[Work instructions]
a - Reproduce exactly the lines below from the one containing "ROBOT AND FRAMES" through the one containing "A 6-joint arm", including both, and nothing else. Number the lines from 1 and leave blank lines out.
b - Carry the provided passage on from its last sentence.

[Provided passage]
□ □ □
US District Court for the Eastern District of Pennsylvania - 228 B.R. 106 (E.D. Pa. 1998)
December 28, 1998

228 B.R. 106 (1998)

In the Matter of Joseph J. and Christine A. LIPPOLIS, Debtors.

Civ.A. No. 98-4911.

United States District Court, E.D. Pennsylvania.

December 28, 1998.

*107 Lawrence B. Schwartz, Lansdowne, PA, for Debtors.

William J. Levant, Lesser & Kaplin, P.C., Blue Bell, PA, for Equity One, Inc.

Joseph Minni, Office of U.S. Trustee, Philadelphia, PA, for U.S. Trustee.

Edward Sparkman, Philadelphia, PA, for Standing Chapter 13 Trustee.

Marie E. Truitt, Levittown, PA, Interested Party pro se.

 
MEMORANDUM

KELLY, District Judge.

Presently before the Court is an appeal from two Orders of the United States Bankruptcy Court for the Eastern District of Pennsylvania. The first Order, dated January 7, 1998, denied Appellant, Equity One Incorporated's Motion for Relief from the Automatic Stay, or in the alternative, to Dismiss the Chapter 13 case filed by Joseph J. Lippolis and his wife, Christine A. Lippolis ("Debtors"). The second Order, dated August 18, 1998, overruled the objections of Appellant and confirmed the Debtors' First Amended Chapter 13 Plan. For the reasons that follow, the Order of the Bankruptcy Court dated January 7, 1998, will be reversed and remanded with directions to dismiss the Chapter 13 case for "cause" pursuant to 11 U.S.C. § 1307(c) and the Order dated August 18, 1998, will be vacated.

I. FACTS.
□ □ □
[Provided data]

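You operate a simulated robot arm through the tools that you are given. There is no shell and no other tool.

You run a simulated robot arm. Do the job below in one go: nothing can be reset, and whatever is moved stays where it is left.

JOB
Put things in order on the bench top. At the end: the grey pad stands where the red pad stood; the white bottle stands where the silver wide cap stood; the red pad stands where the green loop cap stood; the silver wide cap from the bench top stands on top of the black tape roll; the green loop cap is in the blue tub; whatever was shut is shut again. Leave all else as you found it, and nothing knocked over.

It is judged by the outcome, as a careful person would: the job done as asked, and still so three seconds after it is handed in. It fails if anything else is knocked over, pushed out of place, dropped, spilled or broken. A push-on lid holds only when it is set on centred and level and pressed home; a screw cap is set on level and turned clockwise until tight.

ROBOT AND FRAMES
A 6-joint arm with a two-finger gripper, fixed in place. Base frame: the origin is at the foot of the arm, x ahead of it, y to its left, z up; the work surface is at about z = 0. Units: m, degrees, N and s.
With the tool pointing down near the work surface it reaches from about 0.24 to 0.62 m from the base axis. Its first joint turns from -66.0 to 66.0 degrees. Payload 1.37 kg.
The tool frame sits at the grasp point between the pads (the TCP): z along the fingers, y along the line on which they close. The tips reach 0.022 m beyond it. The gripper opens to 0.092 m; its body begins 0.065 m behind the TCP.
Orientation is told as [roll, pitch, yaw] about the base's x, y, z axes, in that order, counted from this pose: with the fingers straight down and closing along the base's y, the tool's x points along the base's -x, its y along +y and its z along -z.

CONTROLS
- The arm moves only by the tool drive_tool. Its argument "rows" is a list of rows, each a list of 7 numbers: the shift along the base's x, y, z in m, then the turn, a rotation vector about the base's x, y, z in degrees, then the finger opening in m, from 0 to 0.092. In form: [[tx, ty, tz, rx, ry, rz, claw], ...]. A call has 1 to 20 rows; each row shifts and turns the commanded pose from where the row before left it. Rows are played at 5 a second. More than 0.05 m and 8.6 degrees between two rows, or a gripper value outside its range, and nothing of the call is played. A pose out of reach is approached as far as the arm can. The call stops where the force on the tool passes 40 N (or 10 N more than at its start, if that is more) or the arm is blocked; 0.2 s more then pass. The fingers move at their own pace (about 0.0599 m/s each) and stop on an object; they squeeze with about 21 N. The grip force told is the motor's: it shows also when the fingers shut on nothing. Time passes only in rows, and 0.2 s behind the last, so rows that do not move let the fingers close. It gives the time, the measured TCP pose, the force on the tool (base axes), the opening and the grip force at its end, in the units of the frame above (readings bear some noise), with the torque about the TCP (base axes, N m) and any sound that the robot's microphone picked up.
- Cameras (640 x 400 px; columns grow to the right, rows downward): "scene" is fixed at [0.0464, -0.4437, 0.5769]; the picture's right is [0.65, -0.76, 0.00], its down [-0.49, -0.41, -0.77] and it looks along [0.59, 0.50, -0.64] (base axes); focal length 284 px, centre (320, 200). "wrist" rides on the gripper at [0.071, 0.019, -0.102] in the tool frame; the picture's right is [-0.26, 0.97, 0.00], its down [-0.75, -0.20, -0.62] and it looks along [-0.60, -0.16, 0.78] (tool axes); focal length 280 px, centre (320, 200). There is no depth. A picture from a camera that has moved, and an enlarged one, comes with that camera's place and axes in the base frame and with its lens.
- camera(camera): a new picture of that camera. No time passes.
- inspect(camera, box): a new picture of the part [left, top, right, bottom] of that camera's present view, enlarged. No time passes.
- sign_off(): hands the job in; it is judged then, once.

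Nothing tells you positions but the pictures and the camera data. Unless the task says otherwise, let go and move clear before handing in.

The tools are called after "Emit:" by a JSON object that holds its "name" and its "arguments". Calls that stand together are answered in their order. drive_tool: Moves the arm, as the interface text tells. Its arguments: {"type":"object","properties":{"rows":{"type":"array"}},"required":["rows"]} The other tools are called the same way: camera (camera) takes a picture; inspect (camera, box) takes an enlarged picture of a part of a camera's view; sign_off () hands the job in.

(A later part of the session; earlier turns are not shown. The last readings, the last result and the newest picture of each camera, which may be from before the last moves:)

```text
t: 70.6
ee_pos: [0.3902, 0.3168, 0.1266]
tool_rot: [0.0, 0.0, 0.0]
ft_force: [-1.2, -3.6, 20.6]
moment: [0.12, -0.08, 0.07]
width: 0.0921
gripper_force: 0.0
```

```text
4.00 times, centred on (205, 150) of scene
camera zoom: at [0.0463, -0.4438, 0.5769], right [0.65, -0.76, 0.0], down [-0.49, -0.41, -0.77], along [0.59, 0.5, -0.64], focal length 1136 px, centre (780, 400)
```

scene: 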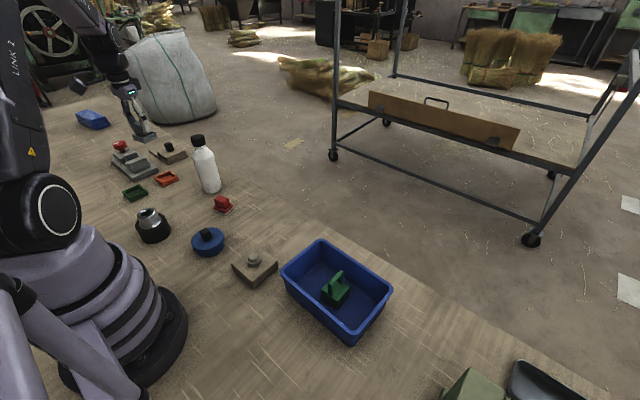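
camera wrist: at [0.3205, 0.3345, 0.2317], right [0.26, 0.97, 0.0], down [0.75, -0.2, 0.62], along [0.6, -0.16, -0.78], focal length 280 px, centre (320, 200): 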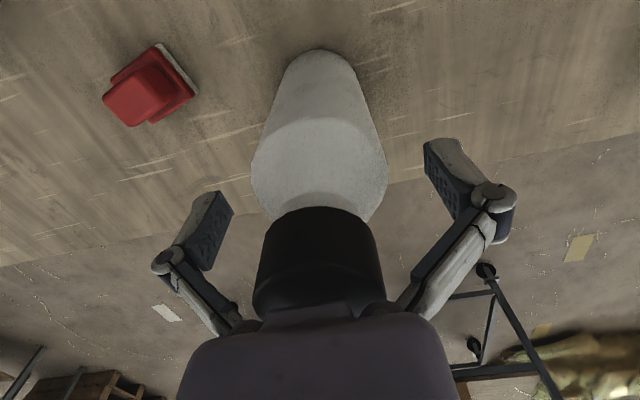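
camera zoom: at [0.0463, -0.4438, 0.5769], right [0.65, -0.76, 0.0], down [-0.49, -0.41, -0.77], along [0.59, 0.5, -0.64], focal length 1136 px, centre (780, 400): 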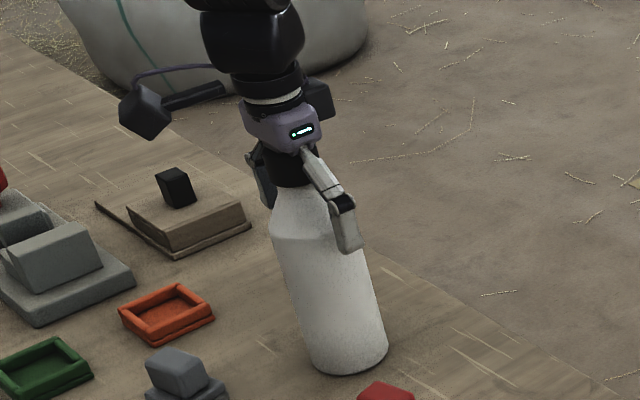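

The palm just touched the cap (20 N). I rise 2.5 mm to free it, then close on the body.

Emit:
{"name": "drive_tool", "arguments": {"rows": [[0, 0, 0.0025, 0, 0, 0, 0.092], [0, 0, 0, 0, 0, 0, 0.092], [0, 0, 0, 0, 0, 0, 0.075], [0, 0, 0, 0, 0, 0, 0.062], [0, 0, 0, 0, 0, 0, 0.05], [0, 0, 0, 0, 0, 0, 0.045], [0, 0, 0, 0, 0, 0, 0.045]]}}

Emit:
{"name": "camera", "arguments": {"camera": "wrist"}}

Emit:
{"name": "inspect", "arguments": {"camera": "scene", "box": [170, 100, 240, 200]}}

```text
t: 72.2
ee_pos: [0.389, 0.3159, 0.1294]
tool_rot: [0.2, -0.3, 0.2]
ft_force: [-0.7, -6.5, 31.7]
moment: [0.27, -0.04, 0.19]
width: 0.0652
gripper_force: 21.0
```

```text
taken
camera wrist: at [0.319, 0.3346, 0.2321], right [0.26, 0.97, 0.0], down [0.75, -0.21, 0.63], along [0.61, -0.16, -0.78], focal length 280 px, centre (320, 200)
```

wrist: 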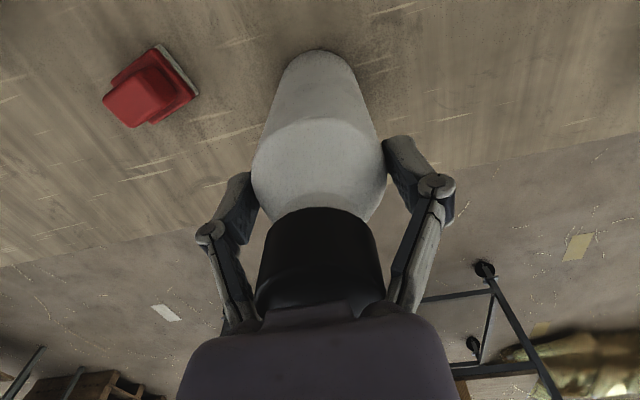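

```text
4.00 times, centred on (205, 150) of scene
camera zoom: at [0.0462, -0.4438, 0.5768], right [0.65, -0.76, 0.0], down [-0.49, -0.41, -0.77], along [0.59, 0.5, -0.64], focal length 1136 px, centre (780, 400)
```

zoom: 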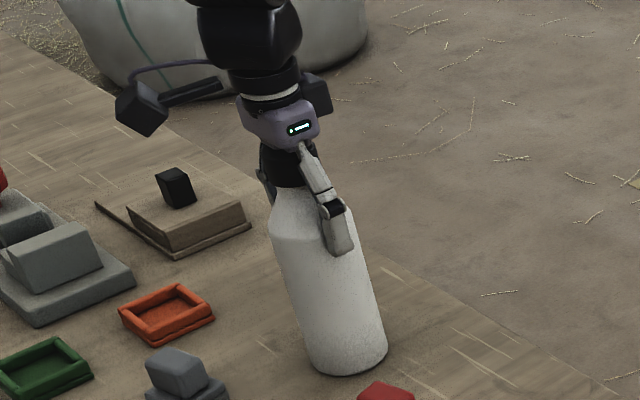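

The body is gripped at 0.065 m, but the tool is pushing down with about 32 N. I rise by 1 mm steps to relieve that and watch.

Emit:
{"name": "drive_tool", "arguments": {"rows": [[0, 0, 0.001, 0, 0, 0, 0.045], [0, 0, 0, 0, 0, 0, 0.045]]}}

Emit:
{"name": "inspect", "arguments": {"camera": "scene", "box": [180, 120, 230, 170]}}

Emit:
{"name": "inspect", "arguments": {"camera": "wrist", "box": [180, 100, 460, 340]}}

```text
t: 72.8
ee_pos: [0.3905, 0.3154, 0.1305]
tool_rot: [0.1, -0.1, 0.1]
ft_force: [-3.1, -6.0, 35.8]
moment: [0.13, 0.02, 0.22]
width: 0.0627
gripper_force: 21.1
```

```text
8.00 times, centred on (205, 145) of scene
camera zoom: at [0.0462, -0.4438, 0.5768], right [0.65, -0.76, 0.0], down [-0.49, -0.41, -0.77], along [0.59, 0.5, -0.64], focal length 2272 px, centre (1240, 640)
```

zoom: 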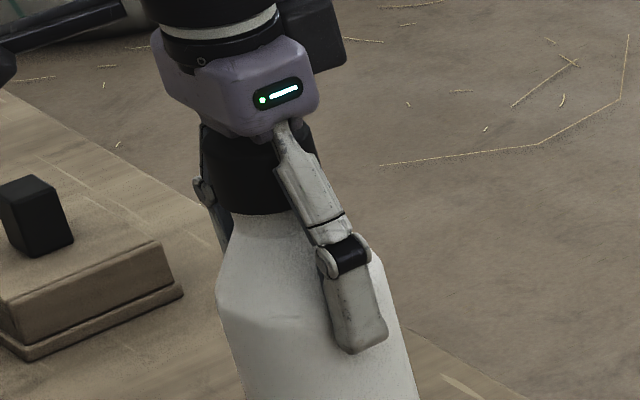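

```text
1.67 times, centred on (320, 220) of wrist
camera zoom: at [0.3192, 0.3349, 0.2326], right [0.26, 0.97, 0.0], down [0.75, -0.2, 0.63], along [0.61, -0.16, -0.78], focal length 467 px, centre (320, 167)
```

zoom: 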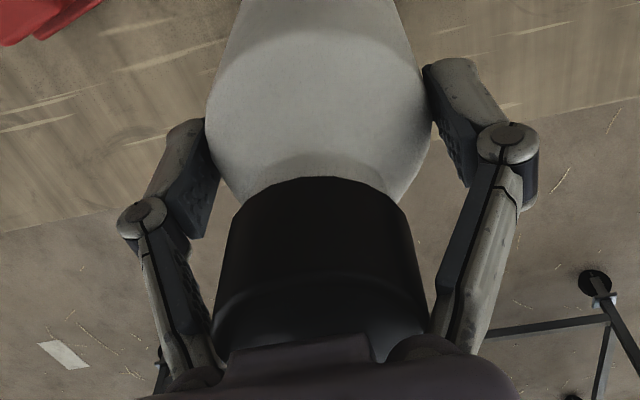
□ □ □
[Results for the exercise]
a -
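1. ROBOT AND FRAMES
2. A 6-joint arm with a two-finger gripper, fixed in place. Base frame: the origin is at the foot of the arm, x ahead of it, y to its left, z up; the work surface is at about z = 0. Units: m, degrees, N and s.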

b -
On July 28, 1995, Marie E. Truitt ("Truitt"), Debtor Joseph Lippolis' mother, borrowed $118,800.00 from Appellant which she used to purchase certain real property *108 located at 63 Roving Road, Levittown, Middletown Township, Pennsylvania ("the property"). Truitt gave Appellant a mortgage on the property in return. Truitt lived on the property with Debtors and their extended family, until shortly after its purchase, when Truitt moved to New Jersey. At the time of purchase, it was orally agreed between Debtors and Truitt that Debtors would make most or all of the mortgage payments to Appellant. Despite this agreement, on January 28, 1996, payments fell into default and foreclosure proceedings were begun on October 2, 1996.

Truitt filed a Chapter 13 bankruptcy petition on October 15, 1996 in the Bankruptcy Court for the District of New Jersey. After confirmation, Truitt continued defaulting on her mortgage payments, and on May 22, 1997, Appellant was granted relief from the Automatic Stay. Appellant then continued its state court foreclosure proceeding and a Sheriff's Sale was scheduled for November 14, 1997.

On November 12, 1997, Truitt voluntarily dismissed her bankruptcy case and sold the premises to Debtors for one dollar consideration. The following day, Debtors filed the instant Chapter 13 bankruptcy petition and the scheduled Sheriff's Sale was postponed until December 12, 1997. Appellant's immediately filed a Motion for Relief from the Automatic Stay, pursuant to 11 U.S.C. § 362(d), contending that Debtor's abuse of the bankruptcy process was sufficient "cause" to either lift the automatic stay or dismiss the case entirely. Alternatively, Appellant sought relief from the automatic stay contending that Debtors lacked equity in the property and reorganization was not feasible absent a retransfer to Truitt since the transfer to Debtors constituted a default on the mortgage that Debtor's themselves could not cure.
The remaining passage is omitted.